**Exercises to complete**
a) Cite the selected extract exactly. Begin with "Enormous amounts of" and finish with "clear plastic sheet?".
b) Keep the selected extract going from its last sentence.

**Selected extract**
*-*-*
Enormous amounts of fresh water is lost from open air reservoirs by evaporation every year. Could this be reduced by covering the reservoirs with a clear plastic sheet?
I don’t propose just laying a big poly tarp on top of the water. But something like a large reinforced plastic sheet that is suspended on floating pylons in the water. The sheet would attach to the pylons to form peaks with air vents, and in beween the plastic would dip down to the water surface and have drain holes there for rain water and condensation to pass through. If the plastic passed a reasonable portion of the light spectrum, or maybe even filtering to something beneficial to the aquatic environment, and enough air transfer were maintained could this significantly reduce evaporation in reservoirs? Also, if anyone knows, could this be practical?
The fishing would suffer. And migrating birds would be upset.
You would still lose water since you are allowing air transfer, but you would probably reduce it a fair amount. But the initial cost and ongoing maintenance costs would be more than the value of the water.
I would guess that increasing the depth of the reservoir (so that the ratio of total volume to surface area is increased) might be a better course of action.
This would never happen in the US, as most dams (that created those reservoirs) were only approaching cost-effective if you factored in “recreational benefits.” In other words, people supposedly happily frolicking on the lake thus formed. Remove those benefits with Super Saran Wrap and the reservoir/lake becomes, retroactively, a bad idea–and possibly a candidate for dismantling.
Whether it would work is an engineering problem, but I would guess a formidable one even for a relatively small reservoir. The initial cost+maintenance could be prohibitive. I think it would be much easier to regulate downstream usage more closely with an eye to conservation; many farmers downstream from Bureau of Reclamation dams, for example, irrigate with the equivalent of 120+ inches of rainfall per year. There are rice paddies all over the Sacramento and San Joaquin valleys.
Dag Otto, fishing would take a hit. I think the fish themselves would be a bigger concern. Some birds would have trouble, others could adapt. But birds might take the biggest hit. I guess those reservoirs which have a sufficient source could be deepened. Why isn’t this being done more?
Not all reservoirs are supported by recreation, or even allow it. The NYC reservoirs only allow fishing as part of the deal where the land was donated to them. No other recreation is allowed. Many others allow no recreation at all. After all, they are drinking water sources. And it is the ones supporting metropolitan areas I was thinking of. There aren’t any downstream agricultural uses. But certainly more reservoirs could be made, even if they were just giant underground storage tanks, And as suggested above, the reservoirs could be deepened.
I do understand the annual water crises in many areas are highly political. Perhaps there are plenty of existing means of conserving water and annual summertime water crises are just advantageous for politicans. Maybe there isn’t even a problem to be solved.
You’d have problems keeping the water oxygenated. Without allowing contact between the atmosphere and the water surface, there’s no way for additional oxygen to get into the system, and the plastic sheet is likely blocking enough light to reduce primary productivity (photosynthesis). You’d end up with an anoxic water column that resulted in fish kills and other problems (particularly odors) pretty quickly. It would be a tough sell both to folks downstream and to the communities who pull their water supply from the reservoir.
Evaporation is a surface phenomenon, and it’ll happen at roughly a uniform rate over the entire reservoir. to reduce the losses from evaporation, you’d have to reduce the surface area. Dredging to increase depth doesn’t get you much benefit in this respect, and it’s awfully expensive. Based on the numbers here, for example, the cost to increase the average depth of Lake Mead by six inches would be in the neighborhood of a billion dollars plus whatever it costs to dispose of 100M cubic yards of muck. For that much money, you’d get little change in the water loss.
*-*-*
**Data lines**
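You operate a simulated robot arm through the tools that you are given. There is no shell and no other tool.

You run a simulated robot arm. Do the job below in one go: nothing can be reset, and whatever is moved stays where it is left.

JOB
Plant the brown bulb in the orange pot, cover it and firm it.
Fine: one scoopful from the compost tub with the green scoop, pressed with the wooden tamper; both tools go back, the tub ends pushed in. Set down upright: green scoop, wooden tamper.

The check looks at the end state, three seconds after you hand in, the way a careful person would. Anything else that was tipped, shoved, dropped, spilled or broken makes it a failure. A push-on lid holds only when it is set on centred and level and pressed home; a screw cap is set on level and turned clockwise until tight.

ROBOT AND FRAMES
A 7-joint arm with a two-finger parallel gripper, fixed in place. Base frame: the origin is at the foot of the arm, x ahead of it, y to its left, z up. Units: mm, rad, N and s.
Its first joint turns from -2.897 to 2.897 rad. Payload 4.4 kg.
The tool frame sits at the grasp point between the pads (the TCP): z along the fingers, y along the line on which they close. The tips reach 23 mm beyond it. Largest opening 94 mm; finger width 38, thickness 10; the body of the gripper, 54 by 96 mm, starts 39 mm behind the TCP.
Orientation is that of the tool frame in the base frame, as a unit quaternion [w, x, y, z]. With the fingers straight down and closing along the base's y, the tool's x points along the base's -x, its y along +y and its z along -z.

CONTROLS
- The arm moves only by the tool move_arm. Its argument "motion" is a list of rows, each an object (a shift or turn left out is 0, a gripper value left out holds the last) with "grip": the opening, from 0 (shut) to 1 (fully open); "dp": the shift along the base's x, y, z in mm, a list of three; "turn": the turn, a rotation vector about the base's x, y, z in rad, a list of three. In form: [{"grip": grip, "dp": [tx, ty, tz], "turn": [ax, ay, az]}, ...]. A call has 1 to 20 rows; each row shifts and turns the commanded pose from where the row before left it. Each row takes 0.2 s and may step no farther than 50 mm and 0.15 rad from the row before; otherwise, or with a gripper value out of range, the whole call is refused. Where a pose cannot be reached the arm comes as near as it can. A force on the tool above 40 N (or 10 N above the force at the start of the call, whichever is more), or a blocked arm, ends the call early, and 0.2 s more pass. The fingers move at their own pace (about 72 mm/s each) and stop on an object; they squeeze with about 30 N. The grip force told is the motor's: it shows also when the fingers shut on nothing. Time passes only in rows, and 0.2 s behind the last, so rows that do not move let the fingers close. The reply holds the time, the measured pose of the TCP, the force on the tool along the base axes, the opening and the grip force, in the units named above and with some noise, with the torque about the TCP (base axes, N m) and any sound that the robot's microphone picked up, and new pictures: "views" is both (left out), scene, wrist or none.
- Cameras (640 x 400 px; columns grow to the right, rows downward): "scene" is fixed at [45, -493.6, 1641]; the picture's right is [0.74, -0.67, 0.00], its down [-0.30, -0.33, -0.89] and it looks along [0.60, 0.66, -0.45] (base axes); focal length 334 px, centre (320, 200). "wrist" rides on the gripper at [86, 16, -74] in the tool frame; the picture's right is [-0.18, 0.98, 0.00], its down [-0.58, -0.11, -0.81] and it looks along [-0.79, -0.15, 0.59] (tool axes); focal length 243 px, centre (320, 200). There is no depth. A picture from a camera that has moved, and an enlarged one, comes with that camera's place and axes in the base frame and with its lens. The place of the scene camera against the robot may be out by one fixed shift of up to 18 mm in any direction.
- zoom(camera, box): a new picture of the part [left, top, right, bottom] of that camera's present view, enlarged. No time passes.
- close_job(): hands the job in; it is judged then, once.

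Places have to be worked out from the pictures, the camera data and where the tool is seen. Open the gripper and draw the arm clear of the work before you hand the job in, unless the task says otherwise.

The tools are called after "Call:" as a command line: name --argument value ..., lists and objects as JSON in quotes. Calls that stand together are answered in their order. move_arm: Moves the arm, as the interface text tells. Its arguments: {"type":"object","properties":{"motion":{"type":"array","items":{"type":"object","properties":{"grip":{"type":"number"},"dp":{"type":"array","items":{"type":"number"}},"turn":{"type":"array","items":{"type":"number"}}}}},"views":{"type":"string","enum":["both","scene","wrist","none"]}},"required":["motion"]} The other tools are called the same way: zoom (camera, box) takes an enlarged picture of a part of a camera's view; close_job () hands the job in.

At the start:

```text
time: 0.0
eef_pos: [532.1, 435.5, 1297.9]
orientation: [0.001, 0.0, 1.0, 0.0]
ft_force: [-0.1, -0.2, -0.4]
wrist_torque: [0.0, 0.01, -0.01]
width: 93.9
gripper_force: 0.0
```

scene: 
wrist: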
*-*-*
**Results in order**
a)
Enormous amounts of fresh water is lost from open air reservoirs by evaporation every year. Could this be reduced by covering the reservoirs with a clear plastic sheet?

b)
Evaporation is something that water managers in the west have struggled with for decades, but it’s just an unavoidable fact of life for open water surfaces. If you want to reduce evaporation, you’re better off looking at irrigation practices - it’s certainly feasible to cover diversion ditches (see this project in India) and you can irrigation systems can be designed to reduce evaporative losses. Unfortunately, you’ll run into political concerns here, as well - water laws were written to control quantity and ensure that the available water was used, but there’s little incentive in the law or administration of it for conservation practices. It’s catching up, but it’s slow going.
We stayed at a motel in Boise that, at least in January, had the outdoor surface covered with peanuts. It was not really to reduce evaporation, per se, but to reduce heating costs (though evaporation does lead to heat loss). Probably not an ideal choice for an impounded reservoir, but who knows. Maybe just use a bunch of tiny Japanese-style glass fishing floats.
The plastic sheet/tarp idea in the OP is impractical due to wind. It would just flap around in the wind and tear apart. Unless it was really strong material with a lot of anchors. In which case it would cost too much to be effective in most situations.
So people look at large number of floating things (small plastic balls/beads and such) or stable “coatings” of an oil/plastic nature. Lots of problems there (including wind, of course) and widescale use is decades away. Pools are one thing, reservoirs hundreds of acres in surface area are another.
In desert areas where evaporation is most of a concern, the reservoir is probably completely unnatural to begin with and the wildlife in and around it wasn’t there to begin with so if it goes away after a coating, that might not be a problem in some cases. Some reservoirs are seasonal anyway, designed to just hold water for the growing season and refill the next winter/spring. Fish don’t survive in those anyway.
It’s not just the top, but the bottom that’s a big problem. Lot of water is lost into the ground in the reservoir or in canals.
I recall a case where a reservoir was covered with plastic balls for similar purposes…
Ah, here it is. This reservoir in LA was covered with floating plastic balls, though the express purpose is to block sunlight that is reacting with chemicals in the water and producing a potential carcinogen. Still, the balls might be preventing evaporation as well. Though white or silver balls would better reflect light and keep temperatures down, and do a better job and reducing evaporation.
I’m guessing that this sort of solution is only cost effective in comparison to purification measures that would remove the chemicals in question. But where water is much more scarce, such measures could conceivably be used as a stopgap measure to help protect freshwater supplies. For example, I bet it’s cheaper than a desalination plant that can replace a lot of evaporated water.
I think such a scheme would have limited applications due to concerns around wildlife and aquatic vegetation.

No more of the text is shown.